副腎皮質ステロイド(いわゆるステロイド)は、炎症を早く落ち着かせる目的で、少量を短期間だけ補助的に使うのが基本です(高血糖・高血圧・脂質異常などの副作用に注意が必要です)。それでも痛みが強く、関節の破壊が進んでしまった場合には、人工関節置換や関節固定術といった手術を検討することがあります。ただし、早い段階から適切な薬物治療を行うことで、将来の手術を避けられる可能性が高まります。

合併症:骨粗しょう症に注意

合併症として「骨粗しょう症」に注意が必要です。関節リウマチでは、体内の炎症を強める物質(炎症性サイトカイン:TNF-α、IL-1、IL-6など)の影響や、内服ステロイドの使用により、骨がもろくなりやすく、転倒などわずかな力でも骨折しやすくなります(脆弱性骨折のリスクはおよそ1.6倍と報告されています)。

予防と対策の基本は、まず病気そのものの勢いを抑えて炎症を落ち着かせ、ステロイドは必要最小限・できるだけ短期間にとどめることです。そのうえで、骨の強さを数値で確認できる骨密度検査(必要に応じて定期的に実施)を行い、結果に応じて治療を開始・調整していきます。

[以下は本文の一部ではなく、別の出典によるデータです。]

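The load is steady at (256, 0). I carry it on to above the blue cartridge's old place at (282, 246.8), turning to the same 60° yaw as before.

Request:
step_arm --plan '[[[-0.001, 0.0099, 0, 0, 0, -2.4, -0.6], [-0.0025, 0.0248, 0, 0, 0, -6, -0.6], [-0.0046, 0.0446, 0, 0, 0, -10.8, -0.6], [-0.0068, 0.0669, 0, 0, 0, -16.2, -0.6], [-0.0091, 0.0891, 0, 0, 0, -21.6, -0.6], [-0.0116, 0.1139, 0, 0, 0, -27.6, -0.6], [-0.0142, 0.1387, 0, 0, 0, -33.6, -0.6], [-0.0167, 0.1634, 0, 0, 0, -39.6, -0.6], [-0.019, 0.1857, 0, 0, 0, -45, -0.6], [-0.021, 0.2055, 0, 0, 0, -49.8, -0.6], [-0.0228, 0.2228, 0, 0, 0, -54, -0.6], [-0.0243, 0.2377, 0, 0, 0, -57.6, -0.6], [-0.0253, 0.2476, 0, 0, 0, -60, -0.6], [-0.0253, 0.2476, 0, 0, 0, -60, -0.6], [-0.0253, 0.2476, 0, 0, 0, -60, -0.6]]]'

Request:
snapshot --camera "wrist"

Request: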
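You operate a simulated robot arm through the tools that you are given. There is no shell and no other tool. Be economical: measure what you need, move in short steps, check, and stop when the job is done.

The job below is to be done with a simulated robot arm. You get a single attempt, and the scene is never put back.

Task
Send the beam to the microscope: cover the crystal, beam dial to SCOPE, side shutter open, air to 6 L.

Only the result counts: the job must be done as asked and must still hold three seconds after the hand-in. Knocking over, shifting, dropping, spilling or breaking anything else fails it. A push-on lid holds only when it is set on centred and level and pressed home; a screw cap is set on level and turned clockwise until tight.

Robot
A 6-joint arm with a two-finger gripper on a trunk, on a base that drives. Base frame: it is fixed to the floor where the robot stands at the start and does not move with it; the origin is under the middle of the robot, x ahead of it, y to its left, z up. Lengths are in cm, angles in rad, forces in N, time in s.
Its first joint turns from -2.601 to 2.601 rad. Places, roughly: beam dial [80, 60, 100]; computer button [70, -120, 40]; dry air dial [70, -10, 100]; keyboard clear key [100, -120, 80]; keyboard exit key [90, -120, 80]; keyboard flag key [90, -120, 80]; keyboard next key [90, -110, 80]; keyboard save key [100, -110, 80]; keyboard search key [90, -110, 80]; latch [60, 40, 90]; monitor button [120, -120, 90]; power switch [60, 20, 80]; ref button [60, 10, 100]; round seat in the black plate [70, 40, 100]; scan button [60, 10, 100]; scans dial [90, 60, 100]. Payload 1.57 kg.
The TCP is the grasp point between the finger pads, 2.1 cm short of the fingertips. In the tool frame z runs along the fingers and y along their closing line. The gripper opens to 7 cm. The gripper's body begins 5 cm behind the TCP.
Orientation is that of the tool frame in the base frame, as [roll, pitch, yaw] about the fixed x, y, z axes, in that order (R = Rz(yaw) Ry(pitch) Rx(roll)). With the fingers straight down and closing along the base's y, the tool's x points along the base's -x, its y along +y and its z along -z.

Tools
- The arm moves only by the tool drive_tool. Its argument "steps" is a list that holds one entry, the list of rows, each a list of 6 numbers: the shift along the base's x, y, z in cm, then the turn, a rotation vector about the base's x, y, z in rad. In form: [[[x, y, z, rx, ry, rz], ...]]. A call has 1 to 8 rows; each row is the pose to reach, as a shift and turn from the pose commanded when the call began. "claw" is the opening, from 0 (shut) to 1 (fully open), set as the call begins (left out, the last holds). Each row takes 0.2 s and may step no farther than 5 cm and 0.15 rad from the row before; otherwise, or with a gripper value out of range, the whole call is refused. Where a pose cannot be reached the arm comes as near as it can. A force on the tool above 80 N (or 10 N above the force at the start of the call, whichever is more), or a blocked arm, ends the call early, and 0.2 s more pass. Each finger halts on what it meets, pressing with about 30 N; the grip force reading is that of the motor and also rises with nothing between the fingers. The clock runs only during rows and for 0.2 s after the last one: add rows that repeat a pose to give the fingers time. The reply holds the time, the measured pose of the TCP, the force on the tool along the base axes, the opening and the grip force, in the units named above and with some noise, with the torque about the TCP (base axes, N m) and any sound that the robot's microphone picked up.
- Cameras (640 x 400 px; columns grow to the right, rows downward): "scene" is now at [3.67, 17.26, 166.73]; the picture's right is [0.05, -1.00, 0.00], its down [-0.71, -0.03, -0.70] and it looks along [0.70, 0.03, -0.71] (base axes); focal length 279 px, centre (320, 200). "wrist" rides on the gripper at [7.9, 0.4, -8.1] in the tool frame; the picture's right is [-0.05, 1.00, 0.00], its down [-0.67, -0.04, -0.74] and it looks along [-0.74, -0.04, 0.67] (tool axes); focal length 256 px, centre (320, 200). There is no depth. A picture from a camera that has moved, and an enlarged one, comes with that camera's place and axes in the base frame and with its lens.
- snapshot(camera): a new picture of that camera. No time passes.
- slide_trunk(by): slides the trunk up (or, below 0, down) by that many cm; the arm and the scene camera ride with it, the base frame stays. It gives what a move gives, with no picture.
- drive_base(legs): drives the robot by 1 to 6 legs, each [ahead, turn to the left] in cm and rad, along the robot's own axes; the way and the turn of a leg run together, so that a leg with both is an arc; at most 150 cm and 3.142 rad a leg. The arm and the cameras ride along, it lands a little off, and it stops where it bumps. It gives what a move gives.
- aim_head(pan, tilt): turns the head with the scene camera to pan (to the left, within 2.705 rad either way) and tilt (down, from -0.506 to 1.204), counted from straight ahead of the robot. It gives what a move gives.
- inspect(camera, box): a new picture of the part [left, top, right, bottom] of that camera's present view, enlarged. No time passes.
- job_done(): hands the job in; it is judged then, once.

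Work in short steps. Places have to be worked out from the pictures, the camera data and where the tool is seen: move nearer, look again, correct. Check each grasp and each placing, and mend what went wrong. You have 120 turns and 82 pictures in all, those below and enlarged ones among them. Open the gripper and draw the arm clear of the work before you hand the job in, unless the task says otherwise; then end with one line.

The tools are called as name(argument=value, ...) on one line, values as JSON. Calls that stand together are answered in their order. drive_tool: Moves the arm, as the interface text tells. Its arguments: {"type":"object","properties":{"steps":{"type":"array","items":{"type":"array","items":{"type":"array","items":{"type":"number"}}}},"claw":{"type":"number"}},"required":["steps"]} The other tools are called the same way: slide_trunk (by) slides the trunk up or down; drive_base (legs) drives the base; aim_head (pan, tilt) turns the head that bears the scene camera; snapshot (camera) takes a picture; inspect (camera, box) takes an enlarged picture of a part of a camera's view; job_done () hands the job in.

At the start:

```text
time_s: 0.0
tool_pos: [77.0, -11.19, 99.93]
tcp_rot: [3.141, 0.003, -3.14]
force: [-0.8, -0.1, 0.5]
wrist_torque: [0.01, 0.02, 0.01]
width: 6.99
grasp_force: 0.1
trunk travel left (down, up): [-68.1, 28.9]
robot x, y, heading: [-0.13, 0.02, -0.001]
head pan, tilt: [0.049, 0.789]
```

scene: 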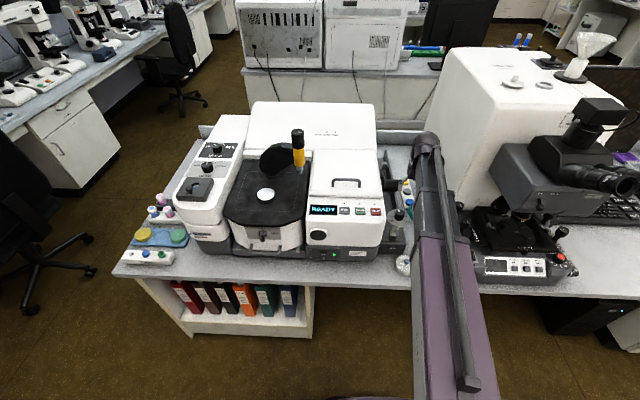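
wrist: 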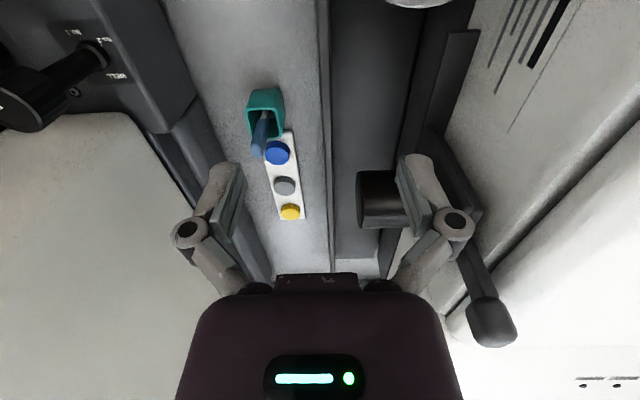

薬物療法が必要な場合は、デノスマブ(プラリア)などを選択することがあります。投与前には低カルシウム血症(血液中のカルシウムが下がる副作用)を避けるため、血清カルシウム値を確認し、安全性を確かめながら治療を進めます。早めの評価と適切な治療で、骨折の予防につなげていきましょう。

当院の役割(早期発見と維持治療)

当院は早期診断を最重要と考え、疑わしい症状があれば速やかに評価します。確定診断後は、RA治療に熟練した専門医へ紹介し、治療が安定した維持期は当院での継続管理も可能です。他院で改善が乏しい場合のセカンドオピニオンもご相談ください。

受診の目安(チェックリスト)

RFや抗CCP抗体の過去陽性を指摘されたことがある、もしくは以下の項目が一つでも当てはまる場合は、早めの受診をご検討ください。

・朝のこわばりが1時間以上続く

・手指や足指の腫れ・痛み

・原因不明の倦怠感・微熱が続く

参考文献

・関節リウマチの診断、間違われやすい疾患. 浅野 貴大. 『診断と治療』第111巻、第6号、2023年

・関節リウマチ 浮地太郎、『診断と治療』第111巻、第2号、2023年、ページ75

先生から一言

関節リウマチの治療で最も大切な点は、関節の変形が起こる前に早期治療を始めることです。当院ではガイドラインに従い、早期に詳しい検査を行い、関節が破壊されるまえに早期診断することを目指します。治療においてはクリニックで可能な範囲で行い、より専門的な治療が必要だと判断すれば、実績の豊富な専門診療科にご紹介します。